*** Extract provided

June 19, 1992, notice of Ways & Means motion ("Income Tax Technical Amendments Bill").

PositionCanada

On January 26, 1993, Tax Executives Institute submitted the following comments to the Canadian Department of Finance on a pending Income Tax Technical Amendments Bill that was submitted to the Canadian Parliament on June 19, 1992. The comments were prepared under the aegis of the Institute's Canadian Income Tax Committee whose chair is Vincent Alicandri of Xerox Canada Limited.

Tax Executives Institute welcomes the opportunity to provide the Department of Finance with comments on proposed legislation. TEI supports the concept of separating "technical" and "policy" amendments to the Income Tax Act. We recommend that the drafting of an annual technical amendment bill become a fixed part of the tax system, thereby facilitating the timely correction of the anomalies and inequities that inadvertently arise in the Income Tax Act.

******
*** Information shown

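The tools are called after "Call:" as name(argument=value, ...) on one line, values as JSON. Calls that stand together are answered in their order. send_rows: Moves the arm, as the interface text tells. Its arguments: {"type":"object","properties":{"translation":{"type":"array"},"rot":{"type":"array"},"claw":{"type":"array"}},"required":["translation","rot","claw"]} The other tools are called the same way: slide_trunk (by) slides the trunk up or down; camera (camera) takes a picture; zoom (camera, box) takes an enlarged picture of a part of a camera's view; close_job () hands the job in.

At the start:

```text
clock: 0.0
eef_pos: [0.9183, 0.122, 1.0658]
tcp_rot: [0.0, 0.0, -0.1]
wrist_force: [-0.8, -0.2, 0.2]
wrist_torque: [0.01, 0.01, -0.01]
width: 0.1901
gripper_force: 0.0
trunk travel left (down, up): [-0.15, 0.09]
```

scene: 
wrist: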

******

■ Problems and tasks:
1 > Pull out the sentences of the extract provided that run from "On January 26, 1993, Tax" through "Xerox Canada Limited." and give them unchanged.
2 > Supply the part of the extract provided that comes after its last sentence.

■ The answers:
1 >
On January 26, 1993, Tax Executives Institute submitted the following comments to the Canadian Department of Finance on a pending Income Tax Technical Amendments Bill that was submitted to the Canadian Parliament on June 19, 1992. The comments were prepared under the aegis of the Institute's Canadian Income Tax Committee whose chair is Vincent Alicandri of Xerox Canada Limited.

2 >
Background

Tax Executives Institute is an international organization of approximately 4,700 professionals who are responsible -- in an executive, administrative, or managerial capacity -- for the tax affairs of the corporations and other business by which they are employed. TEI's members represent more than 2,400 of the leading corporations in Canada and the United States. Canadian make up approximately 10 percent of TEI's membership, with our Canadian members belonging to chapters in Calgary, Montreal, Toronto, and Vancouver, which together make up one of our nine geographic regions. In addition, a substantial number of our U.S. members work for companies with significant Canadian operations. In sum, TEI's membership includes representatives from most major industries, including manufacturing, distributing, wholesaling, and retailing; real estate; transportation; financial; and resource (including timber and integrated oil companies). The comments set forth in this submission reflect the views of the Institute as a whole but more particularly those of our Canadian constituency.

Subclauses 37 (2) and 37 (9): Losses on Amalgamation with Wholly Owned Corporation

Section 87 treats an amalgamated corporation as a continuation of its predecessor corporation for many purposes. This is necessary to ensure that various provisions of the Act operate properly, consistent with the intent of the provision and the general scheme of the Act. These provisions are generally ones which span more than one taxation year. One of the major existing exceptions to this general scheme is the inability to carryback losses incurred by the...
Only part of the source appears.